— START Dataset —

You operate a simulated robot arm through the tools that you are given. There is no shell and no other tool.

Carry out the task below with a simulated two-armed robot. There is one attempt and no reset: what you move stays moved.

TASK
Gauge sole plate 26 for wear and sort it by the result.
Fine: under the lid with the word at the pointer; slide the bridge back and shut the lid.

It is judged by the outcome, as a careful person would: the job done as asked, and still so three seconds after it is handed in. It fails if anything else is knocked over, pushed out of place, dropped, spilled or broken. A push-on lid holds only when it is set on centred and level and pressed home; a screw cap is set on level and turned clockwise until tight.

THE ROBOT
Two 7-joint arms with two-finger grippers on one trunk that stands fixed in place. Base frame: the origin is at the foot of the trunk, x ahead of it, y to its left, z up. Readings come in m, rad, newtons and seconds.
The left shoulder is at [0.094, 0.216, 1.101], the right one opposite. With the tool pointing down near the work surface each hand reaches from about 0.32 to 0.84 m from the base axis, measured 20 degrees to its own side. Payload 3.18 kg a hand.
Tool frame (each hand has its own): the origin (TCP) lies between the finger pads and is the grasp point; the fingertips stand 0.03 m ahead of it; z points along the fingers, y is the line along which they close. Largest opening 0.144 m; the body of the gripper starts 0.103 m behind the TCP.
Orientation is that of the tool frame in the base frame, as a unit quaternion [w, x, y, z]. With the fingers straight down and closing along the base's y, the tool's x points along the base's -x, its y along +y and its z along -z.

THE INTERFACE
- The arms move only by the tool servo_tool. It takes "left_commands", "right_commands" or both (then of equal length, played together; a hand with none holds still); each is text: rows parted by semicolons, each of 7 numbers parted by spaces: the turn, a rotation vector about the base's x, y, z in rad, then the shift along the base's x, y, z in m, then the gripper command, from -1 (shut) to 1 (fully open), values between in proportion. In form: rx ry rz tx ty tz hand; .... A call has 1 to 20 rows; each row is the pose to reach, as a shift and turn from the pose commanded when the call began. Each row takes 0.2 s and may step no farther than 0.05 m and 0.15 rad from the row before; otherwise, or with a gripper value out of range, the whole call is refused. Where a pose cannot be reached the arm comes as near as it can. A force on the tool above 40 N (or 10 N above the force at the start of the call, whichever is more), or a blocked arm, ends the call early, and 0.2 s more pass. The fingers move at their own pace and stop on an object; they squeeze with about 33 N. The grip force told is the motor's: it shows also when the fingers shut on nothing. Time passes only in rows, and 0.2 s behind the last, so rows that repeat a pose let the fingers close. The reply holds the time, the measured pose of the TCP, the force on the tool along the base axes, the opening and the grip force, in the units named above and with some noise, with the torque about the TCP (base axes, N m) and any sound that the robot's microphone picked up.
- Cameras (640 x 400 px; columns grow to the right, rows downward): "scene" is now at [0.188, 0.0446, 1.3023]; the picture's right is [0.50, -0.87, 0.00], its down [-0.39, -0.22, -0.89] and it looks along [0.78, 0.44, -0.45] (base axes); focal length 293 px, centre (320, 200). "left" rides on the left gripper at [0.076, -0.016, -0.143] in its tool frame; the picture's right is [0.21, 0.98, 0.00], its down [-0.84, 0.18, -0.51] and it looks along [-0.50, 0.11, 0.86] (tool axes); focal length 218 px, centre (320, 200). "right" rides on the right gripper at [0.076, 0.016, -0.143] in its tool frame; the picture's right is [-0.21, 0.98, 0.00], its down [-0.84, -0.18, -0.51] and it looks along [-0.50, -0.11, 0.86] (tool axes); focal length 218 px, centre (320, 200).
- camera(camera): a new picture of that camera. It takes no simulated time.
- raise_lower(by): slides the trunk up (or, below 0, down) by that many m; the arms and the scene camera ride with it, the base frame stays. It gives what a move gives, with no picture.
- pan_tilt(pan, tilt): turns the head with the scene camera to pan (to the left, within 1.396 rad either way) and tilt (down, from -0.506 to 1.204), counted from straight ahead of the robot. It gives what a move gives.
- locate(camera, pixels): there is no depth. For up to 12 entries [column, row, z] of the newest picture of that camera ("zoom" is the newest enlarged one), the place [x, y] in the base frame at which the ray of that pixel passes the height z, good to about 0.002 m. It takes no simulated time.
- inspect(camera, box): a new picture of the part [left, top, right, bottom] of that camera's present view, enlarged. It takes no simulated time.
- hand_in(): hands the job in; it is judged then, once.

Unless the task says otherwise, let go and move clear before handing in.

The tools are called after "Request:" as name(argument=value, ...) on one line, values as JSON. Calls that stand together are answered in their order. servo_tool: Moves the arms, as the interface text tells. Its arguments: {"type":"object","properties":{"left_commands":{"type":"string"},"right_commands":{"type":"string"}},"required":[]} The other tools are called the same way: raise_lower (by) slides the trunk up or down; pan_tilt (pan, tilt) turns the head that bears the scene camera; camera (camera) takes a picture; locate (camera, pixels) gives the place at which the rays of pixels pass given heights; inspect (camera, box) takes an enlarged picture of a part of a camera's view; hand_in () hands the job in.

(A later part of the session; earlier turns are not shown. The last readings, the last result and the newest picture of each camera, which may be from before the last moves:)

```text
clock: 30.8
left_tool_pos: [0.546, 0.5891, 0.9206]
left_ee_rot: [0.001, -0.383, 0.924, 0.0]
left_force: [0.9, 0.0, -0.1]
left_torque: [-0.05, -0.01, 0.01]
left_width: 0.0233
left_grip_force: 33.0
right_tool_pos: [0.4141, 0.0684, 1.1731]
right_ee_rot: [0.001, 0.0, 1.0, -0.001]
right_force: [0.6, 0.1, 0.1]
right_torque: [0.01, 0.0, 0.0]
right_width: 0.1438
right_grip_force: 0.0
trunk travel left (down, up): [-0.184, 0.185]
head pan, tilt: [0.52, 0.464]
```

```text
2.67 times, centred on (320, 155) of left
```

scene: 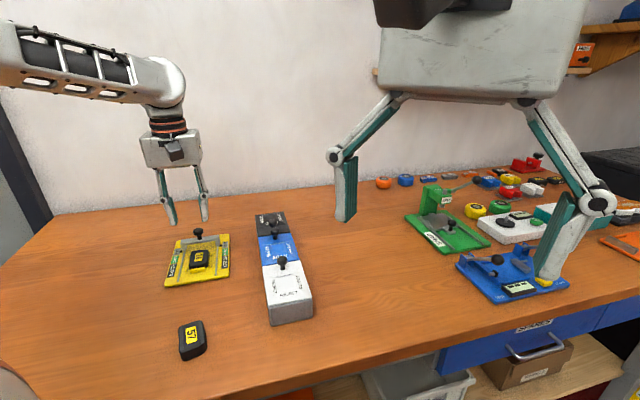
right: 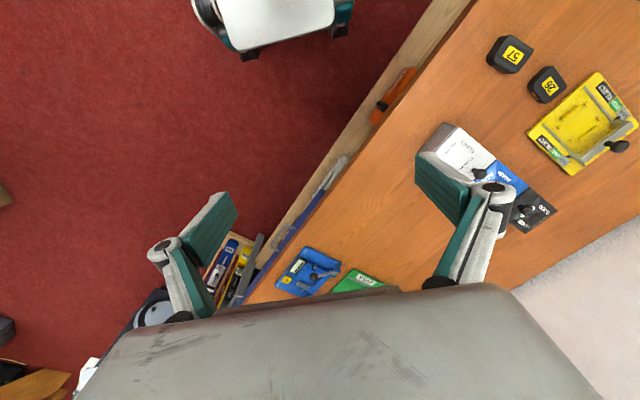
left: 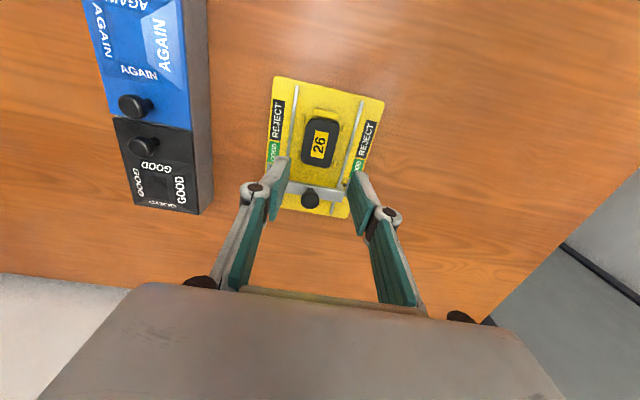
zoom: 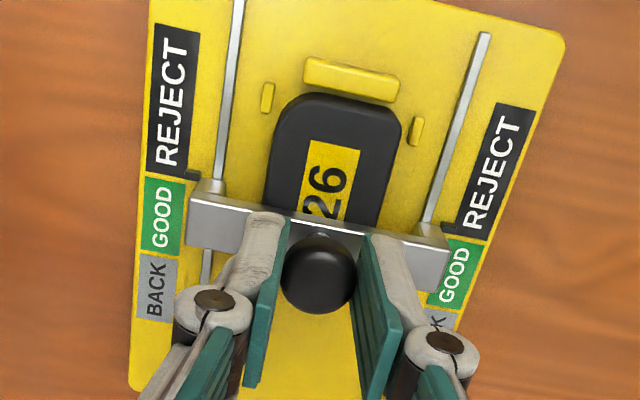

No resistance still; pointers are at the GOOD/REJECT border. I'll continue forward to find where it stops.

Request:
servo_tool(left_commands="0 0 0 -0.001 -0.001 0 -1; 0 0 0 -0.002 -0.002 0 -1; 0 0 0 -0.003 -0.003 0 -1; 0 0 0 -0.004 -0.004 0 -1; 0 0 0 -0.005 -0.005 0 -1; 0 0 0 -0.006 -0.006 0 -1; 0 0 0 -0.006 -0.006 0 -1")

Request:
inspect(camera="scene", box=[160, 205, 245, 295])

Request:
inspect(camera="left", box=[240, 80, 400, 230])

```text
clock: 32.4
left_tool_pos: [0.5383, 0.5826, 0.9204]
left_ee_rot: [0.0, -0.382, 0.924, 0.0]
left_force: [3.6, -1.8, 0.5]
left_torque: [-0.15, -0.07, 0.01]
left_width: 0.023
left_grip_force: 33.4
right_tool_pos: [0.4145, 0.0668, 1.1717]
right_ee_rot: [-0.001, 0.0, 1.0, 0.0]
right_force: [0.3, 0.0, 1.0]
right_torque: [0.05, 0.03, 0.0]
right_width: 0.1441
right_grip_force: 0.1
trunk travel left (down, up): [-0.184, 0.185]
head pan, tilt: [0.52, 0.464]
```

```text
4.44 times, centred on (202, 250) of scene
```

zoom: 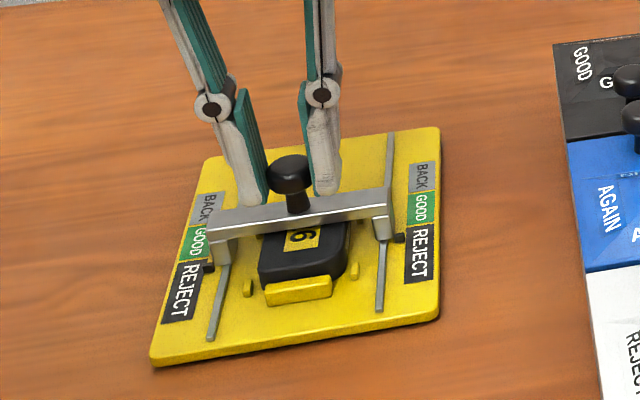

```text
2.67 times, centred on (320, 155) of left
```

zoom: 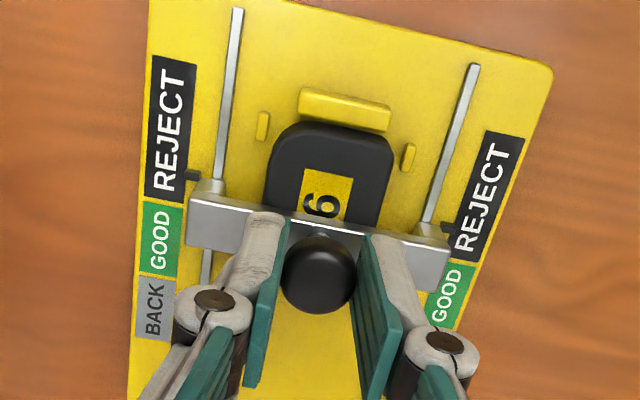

— END Dataset —
— START Dataset —

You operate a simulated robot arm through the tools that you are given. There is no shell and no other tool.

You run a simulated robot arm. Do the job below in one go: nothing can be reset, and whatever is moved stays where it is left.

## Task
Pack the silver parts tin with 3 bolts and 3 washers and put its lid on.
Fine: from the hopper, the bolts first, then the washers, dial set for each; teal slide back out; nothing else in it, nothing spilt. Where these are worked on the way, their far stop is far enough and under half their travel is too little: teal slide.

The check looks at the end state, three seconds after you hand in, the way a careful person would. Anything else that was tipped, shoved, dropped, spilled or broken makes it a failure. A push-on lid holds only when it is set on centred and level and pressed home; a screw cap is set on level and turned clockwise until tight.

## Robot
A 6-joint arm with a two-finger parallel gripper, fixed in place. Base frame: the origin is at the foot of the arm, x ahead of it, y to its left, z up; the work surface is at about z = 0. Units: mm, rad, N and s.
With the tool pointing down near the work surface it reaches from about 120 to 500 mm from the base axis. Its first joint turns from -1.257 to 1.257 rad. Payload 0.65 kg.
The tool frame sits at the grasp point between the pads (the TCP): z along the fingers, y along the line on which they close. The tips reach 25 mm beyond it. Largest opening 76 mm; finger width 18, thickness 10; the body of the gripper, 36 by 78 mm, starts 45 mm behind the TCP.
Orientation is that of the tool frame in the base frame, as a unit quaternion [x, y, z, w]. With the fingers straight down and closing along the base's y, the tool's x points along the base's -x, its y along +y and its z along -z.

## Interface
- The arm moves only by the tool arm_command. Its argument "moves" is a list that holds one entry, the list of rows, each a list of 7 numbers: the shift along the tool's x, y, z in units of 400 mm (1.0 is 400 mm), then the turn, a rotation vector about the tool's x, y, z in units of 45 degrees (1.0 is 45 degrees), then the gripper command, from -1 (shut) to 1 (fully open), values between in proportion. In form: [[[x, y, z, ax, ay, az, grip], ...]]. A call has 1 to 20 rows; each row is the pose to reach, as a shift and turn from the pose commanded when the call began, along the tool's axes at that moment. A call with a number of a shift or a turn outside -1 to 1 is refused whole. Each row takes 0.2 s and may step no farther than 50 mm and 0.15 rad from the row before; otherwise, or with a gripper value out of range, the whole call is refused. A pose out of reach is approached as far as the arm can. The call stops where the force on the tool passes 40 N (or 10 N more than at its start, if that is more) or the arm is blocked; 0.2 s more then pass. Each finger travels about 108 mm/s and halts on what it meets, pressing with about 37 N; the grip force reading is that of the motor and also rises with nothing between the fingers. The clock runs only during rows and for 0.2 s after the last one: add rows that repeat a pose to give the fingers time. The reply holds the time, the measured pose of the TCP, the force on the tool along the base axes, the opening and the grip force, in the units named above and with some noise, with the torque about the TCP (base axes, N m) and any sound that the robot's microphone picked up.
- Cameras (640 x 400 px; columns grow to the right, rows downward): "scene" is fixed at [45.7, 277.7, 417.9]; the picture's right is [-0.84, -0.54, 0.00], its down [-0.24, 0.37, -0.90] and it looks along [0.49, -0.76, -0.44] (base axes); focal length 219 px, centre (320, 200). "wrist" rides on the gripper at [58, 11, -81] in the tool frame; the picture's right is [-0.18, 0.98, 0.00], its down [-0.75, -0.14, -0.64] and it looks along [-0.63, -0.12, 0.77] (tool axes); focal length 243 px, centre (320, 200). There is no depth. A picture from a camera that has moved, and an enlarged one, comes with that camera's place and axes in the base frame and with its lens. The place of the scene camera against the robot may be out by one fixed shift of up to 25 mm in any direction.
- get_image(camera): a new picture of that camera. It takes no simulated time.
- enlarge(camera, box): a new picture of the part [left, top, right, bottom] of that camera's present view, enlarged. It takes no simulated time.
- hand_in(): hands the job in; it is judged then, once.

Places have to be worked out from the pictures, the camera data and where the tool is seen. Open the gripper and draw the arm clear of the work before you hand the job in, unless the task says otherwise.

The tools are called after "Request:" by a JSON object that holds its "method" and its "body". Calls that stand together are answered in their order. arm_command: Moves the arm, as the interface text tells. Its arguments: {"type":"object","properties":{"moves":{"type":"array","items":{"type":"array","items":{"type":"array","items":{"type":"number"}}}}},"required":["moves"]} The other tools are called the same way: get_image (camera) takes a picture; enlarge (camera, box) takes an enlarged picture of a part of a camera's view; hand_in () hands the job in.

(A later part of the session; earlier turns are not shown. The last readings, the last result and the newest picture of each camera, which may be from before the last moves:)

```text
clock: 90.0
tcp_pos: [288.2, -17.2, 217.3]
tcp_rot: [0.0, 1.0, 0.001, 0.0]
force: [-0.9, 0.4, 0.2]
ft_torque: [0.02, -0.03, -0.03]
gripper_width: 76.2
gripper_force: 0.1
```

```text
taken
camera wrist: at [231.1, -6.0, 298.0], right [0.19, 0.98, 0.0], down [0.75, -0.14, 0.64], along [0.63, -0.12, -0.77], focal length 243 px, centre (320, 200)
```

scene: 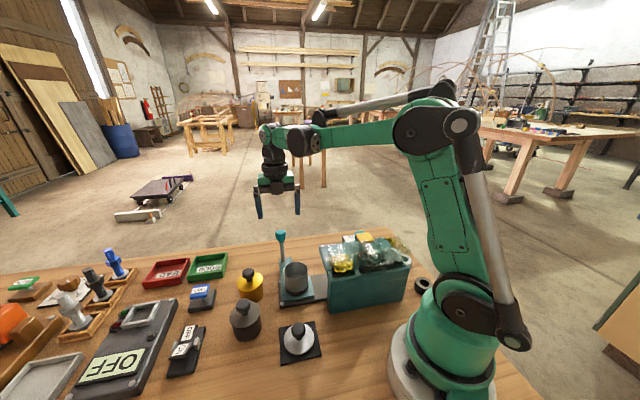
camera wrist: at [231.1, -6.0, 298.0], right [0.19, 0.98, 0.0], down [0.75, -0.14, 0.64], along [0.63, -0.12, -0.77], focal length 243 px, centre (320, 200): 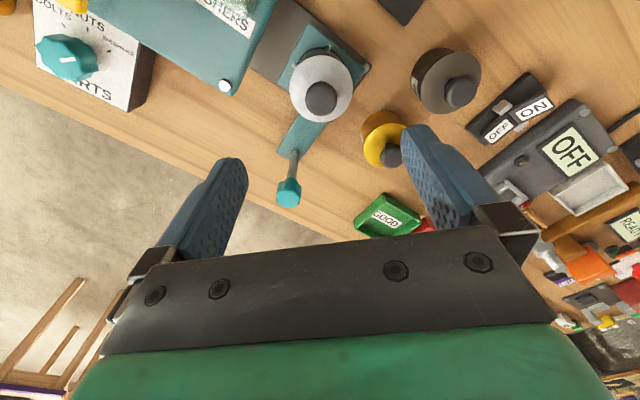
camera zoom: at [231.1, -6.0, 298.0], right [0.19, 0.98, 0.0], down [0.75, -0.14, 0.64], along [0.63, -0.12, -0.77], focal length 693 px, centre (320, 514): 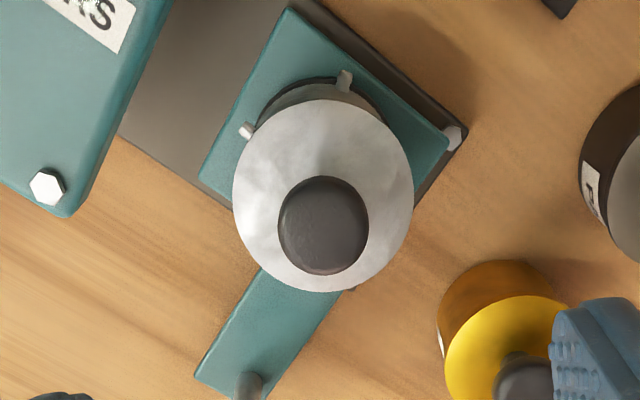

— END Dataset —
— START Dataset —

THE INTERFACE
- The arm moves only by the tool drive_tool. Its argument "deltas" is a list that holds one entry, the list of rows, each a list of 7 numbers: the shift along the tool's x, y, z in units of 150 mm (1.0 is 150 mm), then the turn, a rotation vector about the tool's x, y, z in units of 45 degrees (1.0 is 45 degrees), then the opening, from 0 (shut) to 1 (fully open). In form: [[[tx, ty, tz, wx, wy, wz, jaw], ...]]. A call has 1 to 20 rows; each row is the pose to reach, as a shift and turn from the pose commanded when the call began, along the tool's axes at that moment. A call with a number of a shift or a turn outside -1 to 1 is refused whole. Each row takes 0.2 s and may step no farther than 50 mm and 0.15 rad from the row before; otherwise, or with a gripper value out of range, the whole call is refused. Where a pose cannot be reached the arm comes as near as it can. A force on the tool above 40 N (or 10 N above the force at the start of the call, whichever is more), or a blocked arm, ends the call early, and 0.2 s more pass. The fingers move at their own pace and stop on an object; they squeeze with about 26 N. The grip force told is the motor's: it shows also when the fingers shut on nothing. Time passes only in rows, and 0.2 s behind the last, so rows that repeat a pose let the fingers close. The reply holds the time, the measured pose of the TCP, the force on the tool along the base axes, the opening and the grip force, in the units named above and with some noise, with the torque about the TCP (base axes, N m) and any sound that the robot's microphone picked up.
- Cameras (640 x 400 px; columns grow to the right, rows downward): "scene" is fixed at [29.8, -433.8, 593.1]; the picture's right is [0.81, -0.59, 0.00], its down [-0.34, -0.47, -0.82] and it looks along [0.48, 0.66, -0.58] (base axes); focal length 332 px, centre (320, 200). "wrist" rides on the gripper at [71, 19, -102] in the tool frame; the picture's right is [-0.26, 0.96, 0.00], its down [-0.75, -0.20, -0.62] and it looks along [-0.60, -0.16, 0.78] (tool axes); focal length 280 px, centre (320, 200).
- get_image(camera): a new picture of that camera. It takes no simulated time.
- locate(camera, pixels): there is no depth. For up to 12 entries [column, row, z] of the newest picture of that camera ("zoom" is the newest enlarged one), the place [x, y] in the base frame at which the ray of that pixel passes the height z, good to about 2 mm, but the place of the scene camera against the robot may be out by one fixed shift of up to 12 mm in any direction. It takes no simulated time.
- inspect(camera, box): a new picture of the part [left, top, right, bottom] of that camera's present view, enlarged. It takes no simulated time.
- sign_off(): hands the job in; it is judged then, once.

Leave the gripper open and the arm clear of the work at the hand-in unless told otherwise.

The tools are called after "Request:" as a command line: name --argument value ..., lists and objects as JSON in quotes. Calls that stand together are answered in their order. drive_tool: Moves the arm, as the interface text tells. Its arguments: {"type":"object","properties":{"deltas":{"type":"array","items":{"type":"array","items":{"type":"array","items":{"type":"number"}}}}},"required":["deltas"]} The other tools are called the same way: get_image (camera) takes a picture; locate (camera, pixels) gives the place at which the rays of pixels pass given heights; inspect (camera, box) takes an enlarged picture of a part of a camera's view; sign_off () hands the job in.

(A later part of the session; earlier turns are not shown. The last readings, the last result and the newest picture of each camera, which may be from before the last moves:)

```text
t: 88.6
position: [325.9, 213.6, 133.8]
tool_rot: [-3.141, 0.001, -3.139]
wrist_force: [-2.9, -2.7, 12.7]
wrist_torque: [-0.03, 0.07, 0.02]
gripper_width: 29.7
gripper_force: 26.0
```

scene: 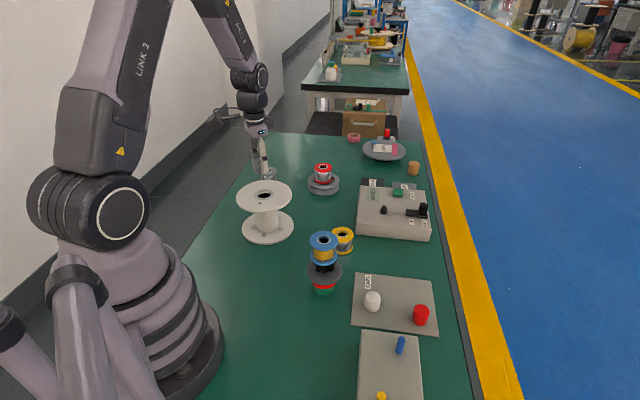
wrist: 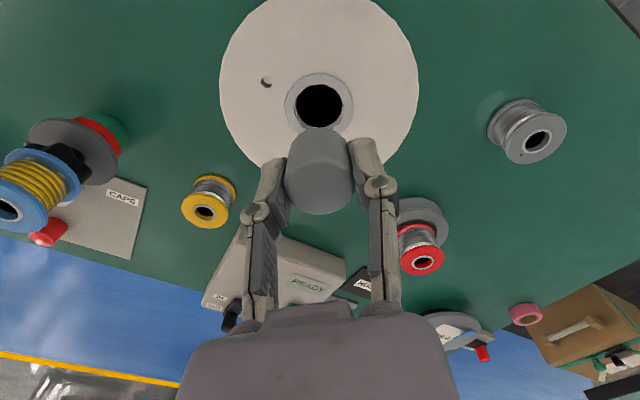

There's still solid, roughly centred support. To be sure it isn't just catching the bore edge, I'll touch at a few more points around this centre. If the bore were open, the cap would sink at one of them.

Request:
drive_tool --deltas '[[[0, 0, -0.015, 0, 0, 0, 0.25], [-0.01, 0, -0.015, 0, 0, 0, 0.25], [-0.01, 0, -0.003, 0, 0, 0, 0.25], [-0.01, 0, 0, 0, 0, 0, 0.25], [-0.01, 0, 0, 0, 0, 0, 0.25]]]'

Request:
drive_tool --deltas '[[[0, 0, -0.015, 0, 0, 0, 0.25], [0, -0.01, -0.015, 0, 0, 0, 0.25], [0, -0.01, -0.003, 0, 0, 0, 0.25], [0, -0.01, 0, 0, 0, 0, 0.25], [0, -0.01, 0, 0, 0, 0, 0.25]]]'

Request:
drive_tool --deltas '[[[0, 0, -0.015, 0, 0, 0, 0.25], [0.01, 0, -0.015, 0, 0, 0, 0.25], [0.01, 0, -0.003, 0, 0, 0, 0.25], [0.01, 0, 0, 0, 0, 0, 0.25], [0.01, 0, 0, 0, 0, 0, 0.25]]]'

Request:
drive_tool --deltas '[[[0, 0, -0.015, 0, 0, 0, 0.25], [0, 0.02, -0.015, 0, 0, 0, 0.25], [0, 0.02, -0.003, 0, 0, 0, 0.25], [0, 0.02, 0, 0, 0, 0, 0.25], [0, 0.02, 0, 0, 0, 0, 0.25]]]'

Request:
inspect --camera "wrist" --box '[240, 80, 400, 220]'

— END Dataset —

**What to do**
Your answer continues the source excerpt from its final sentence.

— START Source excerpt —

Meet the Other Phone. Protection built in.

Meet the Other Phone.
Protection built in.

Buy now

Please or to access all these features

AIBU?

Share your dilemmas and get honest opinions from other Mumsnetters.

Was there a spark here?

90 replies

Wastheresomething · 10/04/2025 14:45

Hi all.

Man here, hope this is okay.

So I am a university student who had a morning off the other day, and thought I would go and grab a coffee at the Costa in our local shopping centre. Had my phone with me and thought I would sit and watch a few TikTok's and videos and generally relax.

I walk through the entrance, which is open-plan, as it is in a shopping centre so you can simply walk in and out, am sure you have seen the type. I walk in and look for a free table, there a few mums with buggies chatting and older couples, typical for this kind of day in coffee shops.

I find a free table and sit facing inwards towards the cafe, and the majority of the tables, and from the minute I sit down I notice this young woman looking at me (she is facing outwards on a single table, I am facing inwards a few tables down) but we are clearly in each other's eye line despite the other tables around us full of people.

From the minute we made eye contact I couldn't help but notice how beautiful she was. Being honest with you, once our eyes met I felt these amazing butterflies inside and almost felt slightly giddy! I can't remember the last time I felt this way looking at a woman.

Anyway, I add sugar to my coffee and begin to eat my cake, sitting and scrolling on my phone, and a couple of minutes later I look up and scan the room aimlessly, and in doing so our eyes meet again. Neither of us smiled (I was definitely too nervous to) but I just felt something. Our eyes met and neither of us looked away, or looked freaked out, or anything like that, it just felt like we were both experiencing "a moment`".

— END Source excerpt —

**The reply**
She was sitting working on her laptop, I am assuming she was a uni student as she looked a similar age to me, but could also be working (not as a student, I only make that assumption as it is a student town and her age, which looked similar to mine).

As the minutes go by, and I eat my cake and drink my coffee, it just seemed that more and more, we were taking every opportunity to make eye contact across the room. A couple of times I pretended to just be looking around, but in reality was trying to make eye contact, and every time our eyes met, they met. Neither of us looked away instinctively.

If anyone has ever had a moment like this before, you will relate to my thought process of "how can I approach her? Will I never see her again?" We made eye contact a few more times again as I was finishing my coffee and begun a phone conversation with a family member, and this time I physically blushed. She didn't , but I would be surprised if she didn't notice!

Midway through the phone conversation, I looked up for her again, and we had another few-second moment. Little did I know this would be the last time - as the person I was on the phone with asked me to read something from a book I had with me, and whilst doing this I did not notice that she had finished her coffee and food, had packed her laptop up, and had left.

Due to the time of day, if she was a uni student, it is likely that she was on her way there.

However, in hindsight, I do wonder whether or not you feel we had a connection. Obviously 'love at first sight' is impossible as we don't know each other, however I truly believe we had a connection you don't have with the vast majority of strangers you see.
If that was the case, and she liked the look of me too, I can't think of how either of us could have approached each other in a busy Costa setting? How could that have happened?

This whole situation happened over the course of 45 minutes or so.

Whatever it was or it wasn't, I haven't been able to stop thinking about it over the past few days and hope that we will see each other in some future context if anything was meant to be.

Enjoy the sunshine everyone!

OP posts:
TheArcher · 10/04/2025 16:51

I once accidentally made eye contact with an old man on the bus. Do you think he could’ve been my soulmate?

JaneJeffer · 10/04/2025 16:52

TheArcher · 10/04/2025 16:51

I once accidentally made eye contact with an old man on the bus. Do you think he could’ve been my soulmate?

You missed out @TheArcher

Wastheresomething · 10/04/2025 16:54

TheArcher · 10/04/2025 16:49

Romance? She didn’t even smile at you. Have you ever even kissed a girl?

I have, yes.

Read what I have said, not what you'd like it to say.

Romantic situations, in any context, if they do turn out to be romantic, begin with two human beings making eye contact with each other.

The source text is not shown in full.